● Supplied information:
** BEGIN **
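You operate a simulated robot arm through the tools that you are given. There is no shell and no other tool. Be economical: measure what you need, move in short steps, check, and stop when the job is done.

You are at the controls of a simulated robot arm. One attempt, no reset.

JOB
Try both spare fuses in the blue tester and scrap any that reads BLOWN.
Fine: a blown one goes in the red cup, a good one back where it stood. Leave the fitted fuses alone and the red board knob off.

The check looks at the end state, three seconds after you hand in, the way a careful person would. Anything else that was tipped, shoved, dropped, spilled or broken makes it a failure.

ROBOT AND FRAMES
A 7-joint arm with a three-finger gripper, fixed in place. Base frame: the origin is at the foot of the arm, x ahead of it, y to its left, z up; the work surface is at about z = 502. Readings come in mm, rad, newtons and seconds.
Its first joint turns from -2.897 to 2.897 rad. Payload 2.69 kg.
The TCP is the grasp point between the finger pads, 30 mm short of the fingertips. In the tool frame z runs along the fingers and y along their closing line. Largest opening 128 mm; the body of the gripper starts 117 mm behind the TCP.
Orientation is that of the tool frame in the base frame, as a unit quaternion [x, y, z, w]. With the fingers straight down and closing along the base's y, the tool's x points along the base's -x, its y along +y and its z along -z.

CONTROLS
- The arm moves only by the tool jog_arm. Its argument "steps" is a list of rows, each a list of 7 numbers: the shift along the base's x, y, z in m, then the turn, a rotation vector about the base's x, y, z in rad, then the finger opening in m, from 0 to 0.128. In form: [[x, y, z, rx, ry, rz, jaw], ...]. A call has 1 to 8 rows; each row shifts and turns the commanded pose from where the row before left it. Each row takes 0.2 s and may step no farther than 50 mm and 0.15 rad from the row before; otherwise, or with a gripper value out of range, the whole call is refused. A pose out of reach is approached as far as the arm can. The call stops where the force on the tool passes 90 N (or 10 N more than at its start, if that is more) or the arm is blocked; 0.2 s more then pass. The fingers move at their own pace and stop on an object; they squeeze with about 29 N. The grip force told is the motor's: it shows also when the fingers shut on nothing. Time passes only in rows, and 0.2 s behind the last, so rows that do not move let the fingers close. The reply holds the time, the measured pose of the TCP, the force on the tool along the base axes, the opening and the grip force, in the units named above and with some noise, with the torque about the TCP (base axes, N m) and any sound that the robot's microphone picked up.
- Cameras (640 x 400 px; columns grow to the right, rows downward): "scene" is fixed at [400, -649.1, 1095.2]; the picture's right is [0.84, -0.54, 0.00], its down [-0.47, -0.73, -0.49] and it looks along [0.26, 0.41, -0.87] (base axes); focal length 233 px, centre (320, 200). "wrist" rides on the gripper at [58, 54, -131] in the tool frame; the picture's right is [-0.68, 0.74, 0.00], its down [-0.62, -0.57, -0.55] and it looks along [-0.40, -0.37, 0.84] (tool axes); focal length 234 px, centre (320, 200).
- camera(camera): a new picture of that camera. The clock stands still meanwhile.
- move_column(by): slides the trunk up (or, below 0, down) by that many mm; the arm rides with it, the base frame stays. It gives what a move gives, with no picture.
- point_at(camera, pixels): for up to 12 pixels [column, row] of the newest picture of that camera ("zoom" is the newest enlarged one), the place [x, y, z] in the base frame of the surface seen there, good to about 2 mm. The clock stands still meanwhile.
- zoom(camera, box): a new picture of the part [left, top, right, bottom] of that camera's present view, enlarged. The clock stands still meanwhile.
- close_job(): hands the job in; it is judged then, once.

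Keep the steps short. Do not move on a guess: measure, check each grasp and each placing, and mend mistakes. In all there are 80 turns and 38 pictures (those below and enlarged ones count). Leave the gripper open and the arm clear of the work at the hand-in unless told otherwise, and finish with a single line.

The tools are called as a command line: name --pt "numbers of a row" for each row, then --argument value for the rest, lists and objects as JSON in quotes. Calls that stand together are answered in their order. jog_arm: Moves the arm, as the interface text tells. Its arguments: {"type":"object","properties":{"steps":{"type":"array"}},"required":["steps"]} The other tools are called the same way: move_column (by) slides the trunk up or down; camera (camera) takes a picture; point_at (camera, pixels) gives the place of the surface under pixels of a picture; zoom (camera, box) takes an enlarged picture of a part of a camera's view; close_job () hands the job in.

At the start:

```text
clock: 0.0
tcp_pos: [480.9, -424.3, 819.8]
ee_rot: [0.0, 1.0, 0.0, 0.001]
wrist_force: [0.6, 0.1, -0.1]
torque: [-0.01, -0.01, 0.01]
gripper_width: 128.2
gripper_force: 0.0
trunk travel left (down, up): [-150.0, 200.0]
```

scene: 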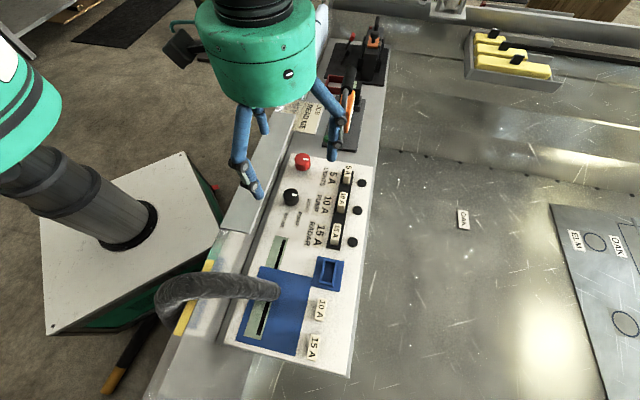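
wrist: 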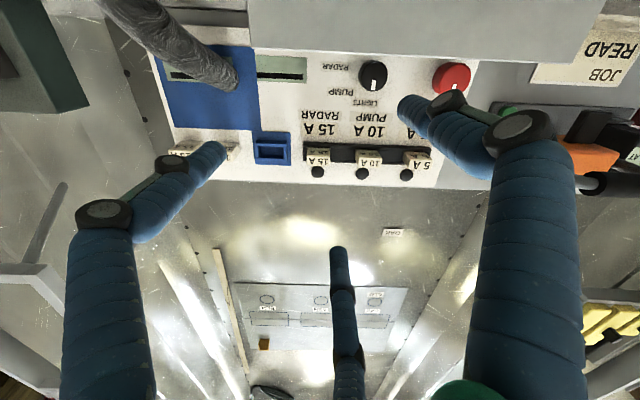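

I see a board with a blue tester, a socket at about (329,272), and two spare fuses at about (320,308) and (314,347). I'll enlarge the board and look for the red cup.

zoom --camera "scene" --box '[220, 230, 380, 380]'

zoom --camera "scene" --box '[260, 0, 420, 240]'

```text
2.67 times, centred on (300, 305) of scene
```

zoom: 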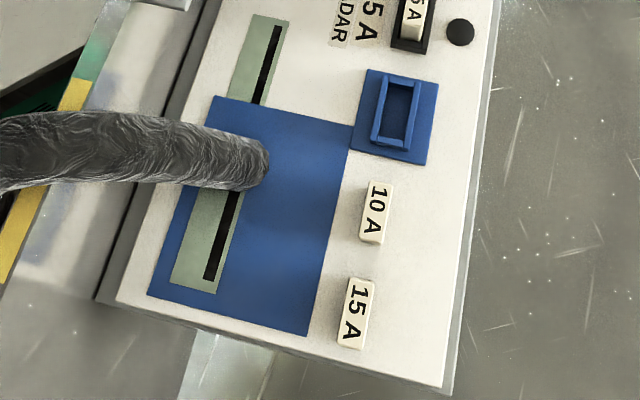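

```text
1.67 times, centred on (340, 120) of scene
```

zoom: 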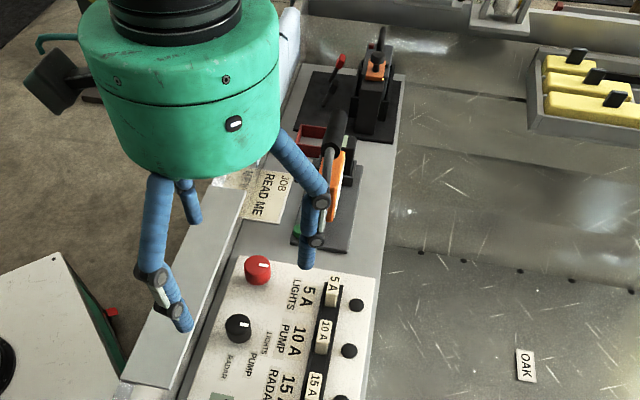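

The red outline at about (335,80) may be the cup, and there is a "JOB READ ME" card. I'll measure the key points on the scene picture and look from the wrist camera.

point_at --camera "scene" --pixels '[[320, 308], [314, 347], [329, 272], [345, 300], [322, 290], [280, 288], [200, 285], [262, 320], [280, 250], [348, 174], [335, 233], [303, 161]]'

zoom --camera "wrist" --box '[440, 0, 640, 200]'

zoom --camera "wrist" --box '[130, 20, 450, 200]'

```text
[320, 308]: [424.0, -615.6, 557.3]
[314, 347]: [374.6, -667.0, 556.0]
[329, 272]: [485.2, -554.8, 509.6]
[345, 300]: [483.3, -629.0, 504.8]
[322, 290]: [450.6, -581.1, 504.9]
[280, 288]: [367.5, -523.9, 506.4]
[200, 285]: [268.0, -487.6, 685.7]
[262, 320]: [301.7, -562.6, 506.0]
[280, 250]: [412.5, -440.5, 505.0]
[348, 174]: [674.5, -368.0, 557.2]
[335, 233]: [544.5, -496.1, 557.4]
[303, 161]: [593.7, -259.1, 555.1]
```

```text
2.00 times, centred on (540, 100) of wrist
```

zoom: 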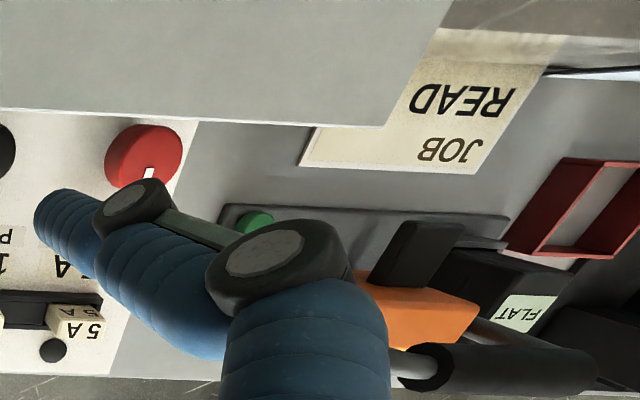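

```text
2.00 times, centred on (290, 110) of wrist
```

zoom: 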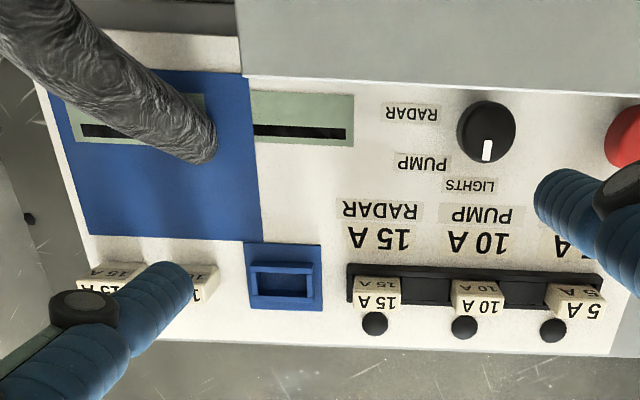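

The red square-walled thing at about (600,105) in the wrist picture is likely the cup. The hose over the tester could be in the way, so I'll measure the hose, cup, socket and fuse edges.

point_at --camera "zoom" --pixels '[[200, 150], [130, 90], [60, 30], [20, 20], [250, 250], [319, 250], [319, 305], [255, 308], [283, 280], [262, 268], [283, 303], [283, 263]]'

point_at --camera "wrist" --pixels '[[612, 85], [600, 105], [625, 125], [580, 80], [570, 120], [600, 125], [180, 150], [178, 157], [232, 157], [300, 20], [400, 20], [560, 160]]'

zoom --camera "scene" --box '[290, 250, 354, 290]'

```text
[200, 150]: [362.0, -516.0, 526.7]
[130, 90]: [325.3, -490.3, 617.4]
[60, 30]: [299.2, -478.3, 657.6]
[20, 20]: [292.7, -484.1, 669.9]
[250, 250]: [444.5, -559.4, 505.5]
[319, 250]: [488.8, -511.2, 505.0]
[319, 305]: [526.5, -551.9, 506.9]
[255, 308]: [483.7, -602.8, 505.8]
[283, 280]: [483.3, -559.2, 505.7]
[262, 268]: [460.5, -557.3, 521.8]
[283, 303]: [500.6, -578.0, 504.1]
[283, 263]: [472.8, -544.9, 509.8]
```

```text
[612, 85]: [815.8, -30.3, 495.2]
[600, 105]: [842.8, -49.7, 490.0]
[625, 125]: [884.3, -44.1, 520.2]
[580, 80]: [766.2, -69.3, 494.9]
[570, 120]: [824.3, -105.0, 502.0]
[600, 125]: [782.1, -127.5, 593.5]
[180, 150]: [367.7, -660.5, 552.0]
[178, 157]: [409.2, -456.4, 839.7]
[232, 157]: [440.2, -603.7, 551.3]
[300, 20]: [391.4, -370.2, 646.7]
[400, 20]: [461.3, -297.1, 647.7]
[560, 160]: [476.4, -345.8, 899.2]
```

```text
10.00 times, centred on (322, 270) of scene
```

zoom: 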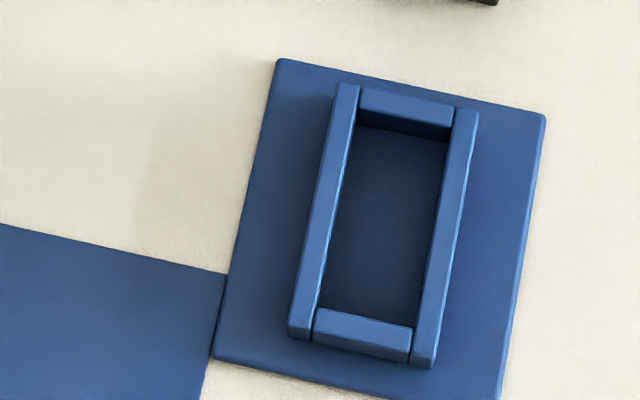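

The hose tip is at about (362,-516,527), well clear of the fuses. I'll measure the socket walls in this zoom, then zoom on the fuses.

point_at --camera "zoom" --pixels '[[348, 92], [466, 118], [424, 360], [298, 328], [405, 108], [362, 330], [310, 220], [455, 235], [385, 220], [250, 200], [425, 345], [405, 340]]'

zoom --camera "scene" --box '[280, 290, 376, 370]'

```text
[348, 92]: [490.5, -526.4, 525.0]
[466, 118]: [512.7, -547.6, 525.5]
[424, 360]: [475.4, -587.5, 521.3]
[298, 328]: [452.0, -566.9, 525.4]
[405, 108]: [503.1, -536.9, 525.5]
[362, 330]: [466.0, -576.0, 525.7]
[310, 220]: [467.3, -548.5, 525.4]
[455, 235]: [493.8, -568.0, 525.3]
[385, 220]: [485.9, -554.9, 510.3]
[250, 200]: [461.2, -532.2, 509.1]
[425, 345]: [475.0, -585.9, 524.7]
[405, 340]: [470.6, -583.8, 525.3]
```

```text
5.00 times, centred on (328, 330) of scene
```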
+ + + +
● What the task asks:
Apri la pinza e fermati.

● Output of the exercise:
** END **
● Quoted passage:
** BEGIN **
On a \(\mathsf{OS}=2\), \(\mathsf{ST}=\mathsf{TW}=1\), \(\mathscr{C}\) cercle de centre \(\mathsf{S}\) de rayon \(\mathsf{SW}\), il est facile de voir que \(\mathsf{OZ}=\sqrt{6}\).

On divise \(\mathsf{OZ}\) en \(6\) à l’aide du théorème de Thalès en utilisant le point \(\mathsf{U}({0.5},0)\) et les parallèles \(\mathscr{D}_1\) et \(\mathscr{D}_2\).

Le résultat final :

Le monde des idées pures et celui de la caverne

L’exemple étudié a été mené avec facilité, et nous avons constaté qu’il est économique en calculs, puisqu’il nous épargne celui, fastidieux, de \(\tan\left(\dfrac{\pi}{10}\right)\). Mais il ne doit pas faire illusion. La constructibilité de certains réels n’est souvent que théorique. Le lecteur vérifiera par lui-même que l’étude de la quadrature du cercle hyperbolique d’aire \(\mathscr{A}=\dfrac{14\pi}{15}\) conduit d’abord à la construction d’un arc de mesure \(\dfrac{7\pi}{60}\) et surtout à \(\rho=\dfrac{\sqrt{259}}{37}\) dont la construction avec une vraie règle et un vrai compas — le monde de la caverne, quoi, celui où les traits ont le mauvais goût d’avoir de l’épaisseur — reste quand même une gageure.
** END **
● What the task asks:
Quote the quoted passage word for word, starting at "Le monde des" and ending with "même une gageure.".

● Output of the exercise:
Le monde des idées pures et celui de la caverne

L’exemple étudié a été mené avec facilité, et nous avons constaté qu’il est économique en calculs, puisqu’il nous épargne celui, fastidieux, de \(\tan\left(\dfrac{\pi}{10}\right)\). Mais il ne doit pas faire illusion. La constructibilité de certains réels n’est souvent que théorique. Le lecteur vérifiera par lui-même que l’étude de la quadrature du cercle hyperbolique d’aire \(\mathscr{A}=\dfrac{14\pi}{15}\) conduit d’abord à la construction d’un arc de mesure \(\dfrac{7\pi}{60}\) et surtout à \(\rho=\dfrac{\sqrt{259}}{37}\) dont la construction avec une vraie règle et un vrai compas — le monde de la caverne, quoi, celui où les traits ont le mauvais goût d’avoir de l’épaisseur — reste quand même une gageure.